begin

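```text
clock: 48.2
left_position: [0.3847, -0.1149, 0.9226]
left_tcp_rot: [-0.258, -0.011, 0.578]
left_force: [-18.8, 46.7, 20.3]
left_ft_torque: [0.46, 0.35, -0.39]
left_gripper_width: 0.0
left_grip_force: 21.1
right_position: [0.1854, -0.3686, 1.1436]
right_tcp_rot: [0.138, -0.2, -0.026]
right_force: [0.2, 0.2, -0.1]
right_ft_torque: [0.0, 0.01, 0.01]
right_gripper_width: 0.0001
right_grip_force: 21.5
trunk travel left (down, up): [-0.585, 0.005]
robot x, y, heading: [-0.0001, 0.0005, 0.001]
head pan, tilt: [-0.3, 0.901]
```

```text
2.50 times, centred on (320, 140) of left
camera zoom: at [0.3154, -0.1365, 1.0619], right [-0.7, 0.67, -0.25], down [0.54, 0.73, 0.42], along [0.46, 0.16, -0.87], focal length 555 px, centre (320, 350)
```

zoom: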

end

▶ **TASK DESCRIPTION**: Copy out all of the lines above exactly. Write them as strings in a JSON array, leaving out blank lines.

▶ **SOLUTION TO THE PROBLEM**:
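[
  "```text",
  "clock: 48.2",
  "left_position: [0.3847, -0.1149, 0.9226]",
  "left_tcp_rot: [-0.258, -0.011, 0.578]",
  "left_force: [-18.8, 46.7, 20.3]",
  "left_ft_torque: [0.46, 0.35, -0.39]",
  "left_gripper_width: 0.0",
  "left_grip_force: 21.1",
  "right_position: [0.1854, -0.3686, 1.1436]",
  "right_tcp_rot: [0.138, -0.2, -0.026]",
  "right_force: [0.2, 0.2, -0.1]",
  "right_ft_torque: [0.0, 0.01, 0.01]",
  "right_gripper_width: 0.0001",
  "right_grip_force: 21.5",
  "trunk travel left (down, up): [-0.585, 0.005]",
  "robot x, y, heading: [-0.0001, 0.0005, 0.001]",
  "head pan, tilt: [-0.3, 0.901]",
  "```",
  "```text",
  "2.50 times, centred on (320, 140) of left",
  "camera zoom: at [0.3154, -0.1365, 1.0619], right [-0.7, 0.67, -0.25], down [0.54, 0.73, 0.42], along [0.46, 0.16, -0.87], focal length 555 px, centre (320, 350)",
  "```",
  "zoom:"
]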